Now, like millions of other Americans, or billions of people around the world, or every human who ever lived before roughly 1980, we don’t have cable. It’s really a revolutionary stance we’ve taken.

I already miss Sportscenter.

We talked about how we’ll save money by cancelling, how we’ll probably watch less television, how this move will align us more closely to what we say our priorities are. And that’s a good thing. But we still have the internet, and Netflix, and I still have more entertainment options than 99% of anyone who’s ever lived.

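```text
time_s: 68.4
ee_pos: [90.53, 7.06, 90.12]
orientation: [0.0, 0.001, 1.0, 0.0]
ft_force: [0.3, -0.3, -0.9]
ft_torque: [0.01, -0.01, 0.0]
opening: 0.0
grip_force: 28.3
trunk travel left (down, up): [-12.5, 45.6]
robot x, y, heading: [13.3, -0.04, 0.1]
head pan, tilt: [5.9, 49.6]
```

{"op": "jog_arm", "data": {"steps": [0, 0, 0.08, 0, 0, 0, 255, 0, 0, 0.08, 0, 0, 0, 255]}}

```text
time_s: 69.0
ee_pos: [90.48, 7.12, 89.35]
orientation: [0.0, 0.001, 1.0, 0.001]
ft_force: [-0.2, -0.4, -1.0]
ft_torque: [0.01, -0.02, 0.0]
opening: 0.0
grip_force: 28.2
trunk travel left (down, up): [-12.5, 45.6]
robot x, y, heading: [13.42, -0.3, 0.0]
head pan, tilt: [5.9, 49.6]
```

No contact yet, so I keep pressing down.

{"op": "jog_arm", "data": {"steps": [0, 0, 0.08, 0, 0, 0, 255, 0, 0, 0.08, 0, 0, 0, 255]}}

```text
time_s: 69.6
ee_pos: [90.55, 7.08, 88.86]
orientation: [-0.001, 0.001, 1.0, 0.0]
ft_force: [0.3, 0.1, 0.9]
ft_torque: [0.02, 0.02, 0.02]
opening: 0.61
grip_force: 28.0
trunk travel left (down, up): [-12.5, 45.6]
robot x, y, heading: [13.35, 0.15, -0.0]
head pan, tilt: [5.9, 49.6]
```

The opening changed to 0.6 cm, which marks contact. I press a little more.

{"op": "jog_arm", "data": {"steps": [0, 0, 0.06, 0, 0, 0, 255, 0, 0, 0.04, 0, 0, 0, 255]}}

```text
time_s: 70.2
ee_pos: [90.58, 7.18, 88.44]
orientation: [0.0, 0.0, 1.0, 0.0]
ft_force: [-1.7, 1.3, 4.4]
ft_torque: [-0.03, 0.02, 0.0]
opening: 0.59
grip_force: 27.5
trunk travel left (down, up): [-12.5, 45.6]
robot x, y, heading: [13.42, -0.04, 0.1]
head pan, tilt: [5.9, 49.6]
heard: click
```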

But what this move is, and what my conversations with my wife about it were about, is a move toward intentionality. I want to be intentional when I sit down in front of a screen, because sitting in front of a screen is a move that often reduces relationship. Yes, there are great things about what our screens can do, but there are terrible things, as well. And while I could rail about pornography or the sad nature of comments on any given article, I think the most practical problem that screens bring is a removal from those around us, a removal from those we’re communicating with. Even now, through this website, the pixels you read are a sad substitute (I hope) for my unkempt hair and unshaven face (I’m on vacation). They are easy.

Relationships are not so easy. They are harder, and they require us to do things that we sometimes don’t want to do. But they are also infinitely better.

Last night, with the television off, my four-year old and I kicked a small beach ball around the house. We chased after it, diving over each other; it bounced off the couch and the table and under the tree; my daughter giggled with a naive beauty. It had been a hard day, and she’s going through a phase where she pushes us on most of what we say, which I realize is also a good thing in the long view.

But we needed time to giggle.

Perhaps this is how revolutions start. With a yearning. With a step, however small. So we step, completely aware of our continued dependence on screens, even the goodness of screens. But we step to offer our presence to each other, to engage, to dive on the floor after a beach ball.